Transcribe the full listing exactly, and drop every picture. Return a JSON list in which every string is one line; blank lines are skipped.

**Data**
===============
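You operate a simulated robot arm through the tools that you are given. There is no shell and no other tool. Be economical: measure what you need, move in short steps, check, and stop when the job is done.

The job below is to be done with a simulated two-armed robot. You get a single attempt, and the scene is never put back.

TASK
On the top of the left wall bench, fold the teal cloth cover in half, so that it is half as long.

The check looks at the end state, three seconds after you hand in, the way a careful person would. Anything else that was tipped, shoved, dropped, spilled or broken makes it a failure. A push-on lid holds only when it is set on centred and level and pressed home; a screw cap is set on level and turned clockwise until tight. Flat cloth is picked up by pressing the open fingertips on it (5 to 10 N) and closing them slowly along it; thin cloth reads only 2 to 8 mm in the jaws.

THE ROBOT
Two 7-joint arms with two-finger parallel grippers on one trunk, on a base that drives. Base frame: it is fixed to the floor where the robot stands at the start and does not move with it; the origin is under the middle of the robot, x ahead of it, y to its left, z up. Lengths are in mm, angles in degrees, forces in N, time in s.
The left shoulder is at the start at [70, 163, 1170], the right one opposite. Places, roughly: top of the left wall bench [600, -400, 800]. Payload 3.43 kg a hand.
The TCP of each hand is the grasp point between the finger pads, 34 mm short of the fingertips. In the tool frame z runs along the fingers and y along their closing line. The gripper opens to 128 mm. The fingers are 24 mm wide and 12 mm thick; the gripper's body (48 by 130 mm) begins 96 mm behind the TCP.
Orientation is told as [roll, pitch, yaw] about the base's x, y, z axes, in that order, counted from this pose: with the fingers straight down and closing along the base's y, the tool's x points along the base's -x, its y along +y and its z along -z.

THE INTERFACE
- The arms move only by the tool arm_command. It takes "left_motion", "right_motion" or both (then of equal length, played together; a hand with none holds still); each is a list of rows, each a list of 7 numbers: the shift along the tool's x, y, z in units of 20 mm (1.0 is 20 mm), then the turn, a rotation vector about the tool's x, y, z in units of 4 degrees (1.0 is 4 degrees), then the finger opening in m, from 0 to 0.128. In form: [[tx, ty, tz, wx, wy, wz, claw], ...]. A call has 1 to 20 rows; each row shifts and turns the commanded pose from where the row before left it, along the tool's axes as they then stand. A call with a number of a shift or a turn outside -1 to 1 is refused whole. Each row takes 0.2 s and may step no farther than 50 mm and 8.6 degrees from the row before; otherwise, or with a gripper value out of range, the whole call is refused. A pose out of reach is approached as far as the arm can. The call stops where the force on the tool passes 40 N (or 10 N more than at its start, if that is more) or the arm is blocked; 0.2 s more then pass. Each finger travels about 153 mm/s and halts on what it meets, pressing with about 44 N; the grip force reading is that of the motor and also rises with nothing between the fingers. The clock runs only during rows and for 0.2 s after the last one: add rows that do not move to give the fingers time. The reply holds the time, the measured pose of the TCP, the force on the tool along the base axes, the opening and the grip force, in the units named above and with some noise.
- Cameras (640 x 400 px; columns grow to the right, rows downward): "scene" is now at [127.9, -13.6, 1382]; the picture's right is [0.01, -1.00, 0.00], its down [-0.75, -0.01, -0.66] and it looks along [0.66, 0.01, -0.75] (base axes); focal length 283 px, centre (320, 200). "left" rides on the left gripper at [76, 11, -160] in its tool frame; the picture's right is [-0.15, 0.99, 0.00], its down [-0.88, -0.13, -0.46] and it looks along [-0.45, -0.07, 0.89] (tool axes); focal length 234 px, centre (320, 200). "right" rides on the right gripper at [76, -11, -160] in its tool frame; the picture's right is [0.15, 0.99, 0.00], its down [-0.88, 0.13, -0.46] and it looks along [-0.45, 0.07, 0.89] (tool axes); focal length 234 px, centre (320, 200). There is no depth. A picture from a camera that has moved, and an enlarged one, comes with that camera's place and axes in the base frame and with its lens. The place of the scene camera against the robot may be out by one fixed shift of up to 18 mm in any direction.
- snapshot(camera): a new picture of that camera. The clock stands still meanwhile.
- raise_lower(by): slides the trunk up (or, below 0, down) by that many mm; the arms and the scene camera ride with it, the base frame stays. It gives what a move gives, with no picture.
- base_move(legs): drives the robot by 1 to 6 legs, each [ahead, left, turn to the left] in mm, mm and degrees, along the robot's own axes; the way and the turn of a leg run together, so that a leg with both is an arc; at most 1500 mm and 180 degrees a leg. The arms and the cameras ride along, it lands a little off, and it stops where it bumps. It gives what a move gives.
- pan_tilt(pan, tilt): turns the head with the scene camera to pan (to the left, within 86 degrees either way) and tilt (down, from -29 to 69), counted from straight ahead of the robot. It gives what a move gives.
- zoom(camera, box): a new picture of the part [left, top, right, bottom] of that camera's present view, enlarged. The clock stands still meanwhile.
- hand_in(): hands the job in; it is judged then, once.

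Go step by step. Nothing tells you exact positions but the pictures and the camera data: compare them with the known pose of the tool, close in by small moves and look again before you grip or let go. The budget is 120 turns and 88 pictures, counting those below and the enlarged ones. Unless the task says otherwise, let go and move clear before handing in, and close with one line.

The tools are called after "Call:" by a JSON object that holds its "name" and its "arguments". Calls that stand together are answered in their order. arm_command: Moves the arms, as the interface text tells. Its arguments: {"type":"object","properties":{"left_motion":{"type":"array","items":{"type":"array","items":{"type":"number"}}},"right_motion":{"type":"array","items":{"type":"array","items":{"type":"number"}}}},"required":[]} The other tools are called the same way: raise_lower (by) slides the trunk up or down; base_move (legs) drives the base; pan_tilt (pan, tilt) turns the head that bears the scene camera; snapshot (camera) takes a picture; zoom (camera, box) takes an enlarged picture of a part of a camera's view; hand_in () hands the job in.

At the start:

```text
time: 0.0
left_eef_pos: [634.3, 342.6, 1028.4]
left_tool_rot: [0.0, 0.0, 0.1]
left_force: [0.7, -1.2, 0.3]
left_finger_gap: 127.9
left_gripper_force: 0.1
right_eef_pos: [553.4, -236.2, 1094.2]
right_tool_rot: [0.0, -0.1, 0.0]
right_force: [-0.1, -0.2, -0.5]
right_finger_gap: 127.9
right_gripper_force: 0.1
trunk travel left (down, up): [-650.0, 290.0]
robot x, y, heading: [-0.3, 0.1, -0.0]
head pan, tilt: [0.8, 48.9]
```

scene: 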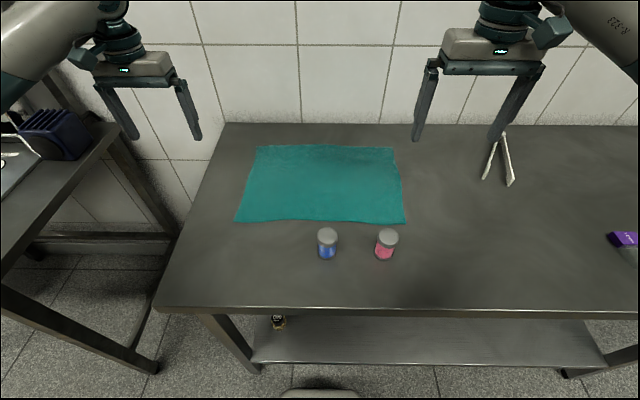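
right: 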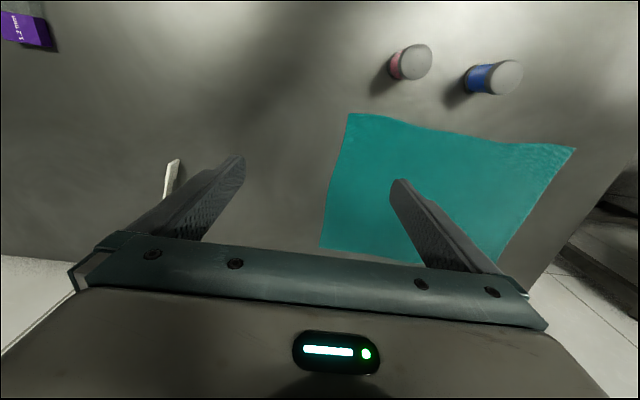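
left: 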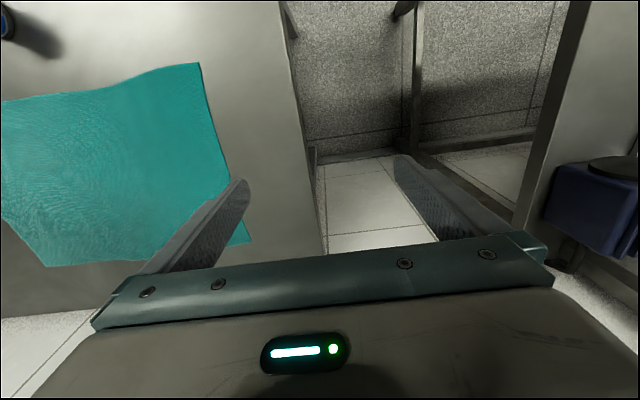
===============
**Response to the task**
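[
  "You operate a simulated robot arm through the tools that you are given. There is no shell and no other tool. Be economical: measure what you need, move in short steps, check, and stop when the job is done.",
  "The job below is to be done with a simulated two-armed robot. You get a single attempt, and the scene is never put back.",
  "TASK",
  "On the top of the left wall bench, fold the teal cloth cover in half, so that it is half as long.",
  "The check looks at the end state, three seconds after you hand in, the way a careful person would. Anything else that was tipped, shoved, dropped, spilled or broken makes it a failure. A push-on lid holds only when it is set on centred and level and pressed home; a screw cap is set on level and turned clockwise until tight. Flat cloth is picked up by pressing the open fingertips on it (5 to 10 N) and closing them slowly along it; thin cloth reads only 2 to 8 mm in the jaws.",
  "THE ROBOT",
  "Two 7-joint arms with two-finger parallel grippers on one trunk, on a base that drives. Base frame: it is fixed to the floor where the robot stands at the start and does not move with it; the origin is under the middle of the robot, x ahead of it, y to its left, z up. Lengths are in mm, angles in degrees, forces in N, time in s.",
  "The left shoulder is at the start at [70, 163, 1170], the right one opposite. Places, roughly: top of the left wall bench [600, -400, 800]. Payload 3.43 kg a hand.",
  "The TCP of each hand is the grasp point between the finger pads, 34 mm short of the fingertips. In the tool frame z runs along the fingers and y along their closing line. The gripper opens to 128 mm. The fingers are 24 mm wide and 12 mm thick; the gripper's body (48 by 130 mm) begins 96 mm behind the TCP.",
  "Orientation is told as [roll, pitch, yaw] about the base's x, y, z axes, in that order, counted from this pose: with the fingers straight down and closing along the base's y, the tool's x points along the base's -x, its y along +y and its z along -z.",
  "THE INTERFACE",
  "- The arms move only by the tool arm_command. It takes \"left_motion\", \"right_motion\" or both (then of equal length, played together; a hand with none holds still); each is a list of rows, each a list of 7 numbers: the shift along the tool's x, y, z in units of 20 mm (1.0 is 20 mm), then the turn, a rotation vector about the tool's x, y, z in units of 4 degrees (1.0 is 4 degrees), then the finger opening in m, from 0 to 0.128. In form: [[tx, ty, tz, wx, wy, wz, claw], ...]. A call has 1 to 20 rows; each row shifts and turns the commanded pose from where the row before left it, along the tool's axes as they then stand. A call with a number of a shift or a turn outside -1 to 1 is refused whole. Each row takes 0.2 s and may step no farther than 50 mm and 8.6 degrees from the row before; otherwise, or with a gripper value out of range, the whole call is refused. A pose out of reach is approached as far as the arm can. The call stops where the force on the tool passes 40 N (or 10 N more than at its start, if that is more) or the arm is blocked; 0.2 s more then pass. Each finger travels about 153 mm/s and halts on what it meets, pressing with about 44 N; the grip force reading is that of the motor and also rises with nothing between the fingers. The clock runs only during rows and for 0.2 s after the last one: add rows that do not move to give the fingers time. The reply holds the time, the measured pose of the TCP, the force on the tool along the base axes, the opening and the grip force, in the units named above and with some noise.",
  "- Cameras (640 x 400 px; columns grow to the right, rows downward): \"scene\" is now at [127.9, -13.6, 1382]; the picture's right is [0.01, -1.00, 0.00], its down [-0.75, -0.01, -0.66] and it looks along [0.66, 0.01, -0.75] (base axes); focal length 283 px, centre (320, 200). \"left\" rides on the left gripper at [76, 11, -160] in its tool frame; the picture's right is [-0.15, 0.99, 0.00], its down [-0.88, -0.13, -0.46] and it looks along [-0.45, -0.07, 0.89] (tool axes); focal length 234 px, centre (320, 200). \"right\" rides on the right gripper at [76, -11, -160] in its tool frame; the picture's right is [0.15, 0.99, 0.00], its down [-0.88, 0.13, -0.46] and it looks along [-0.45, 0.07, 0.89] (tool axes); focal length 234 px, centre (320, 200). There is no depth. A picture from a camera that has moved, and an enlarged one, comes with that camera's place and axes in the base frame and with its lens. The place of the scene camera against the robot may be out by one fixed shift of up to 18 mm in any direction.",
  "- snapshot(camera): a new picture of that camera. The clock stands still meanwhile.",
  "- raise_lower(by): slides the trunk up (or, below 0, down) by that many mm; the arms and the scene camera ride with it, the base frame stays. It gives what a move gives, with no picture.",
  "- base_move(legs): drives the robot by 1 to 6 legs, each [ahead, left, turn to the left] in mm, mm and degrees, along the robot's own axes; the way and the turn of a leg run together, so that a leg with both is an arc; at most 1500 mm and 180 degrees a leg. The arms and the cameras ride along, it lands a little off, and it stops where it bumps. It gives what a move gives.",
  "- pan_tilt(pan, tilt): turns the head with the scene camera to pan (to the left, within 86 degrees either way) and tilt (down, from -29 to 69), counted from straight ahead of the robot. It gives what a move gives.",
  "- zoom(camera, box): a new picture of the part [left, top, right, bottom] of that camera's present view, enlarged. The clock stands still meanwhile.",
  "- hand_in(): hands the job in; it is judged then, once.",
  "Go step by step. Nothing tells you exact positions but the pictures and the camera data: compare them with the known pose of the tool, close in by small moves and look again before you grip or let go. The budget is 120 turns and 88 pictures, counting those below and the enlarged ones. Unless the task says otherwise, let go and move clear before handing in, and close with one line.",
  "The tools are called after \"Call:\" by a JSON object that holds its \"name\" and its \"arguments\". Calls that stand together are answered in their order. arm_command: Moves the arms, as the interface text tells. Its arguments: {\"type\":\"object\",\"properties\":{\"left_motion\":{\"type\":\"array\",\"items\":{\"type\":\"array\",\"items\":{\"type\":\"number\"}}},\"right_motion\":{\"type\":\"array\",\"items\":{\"type\":\"array\",\"items\":{\"type\":\"number\"}}}},\"required\":[]} The other tools are called the same way: raise_lower (by) slides the trunk up or down; base_move (legs) drives the base; pan_tilt (pan, tilt) turns the head that bears the scene camera; snapshot (camera) takes a picture; zoom (camera, box) takes an enlarged picture of a part of a camera's view; hand_in () hands the job in.",
  "At the start:",
  "```text",
  "time: 0.0",
  "left_eef_pos: [634.3, 342.6, 1028.4]",
  "left_tool_rot: [0.0, 0.0, 0.1]",
  "left_force: [0.7, -1.2, 0.3]",
  "left_finger_gap: 127.9",
  "left_gripper_force: 0.1",
  "right_eef_pos: [553.4, -236.2, 1094.2]",
  "right_tool_rot: [0.0, -0.1, 0.0]",
  "right_force: [-0.1, -0.2, -0.5]",
  "right_finger_gap: 127.9",
  "right_gripper_force: 0.1",
  "trunk travel left (down, up): [-650.0, 290.0]",
  "robot x, y, heading: [-0.3, 0.1, -0.0]",
  "head pan, tilt: [0.8, 48.9]",
  "```",
  "scene: ",
  "right: ",
  "left: "
]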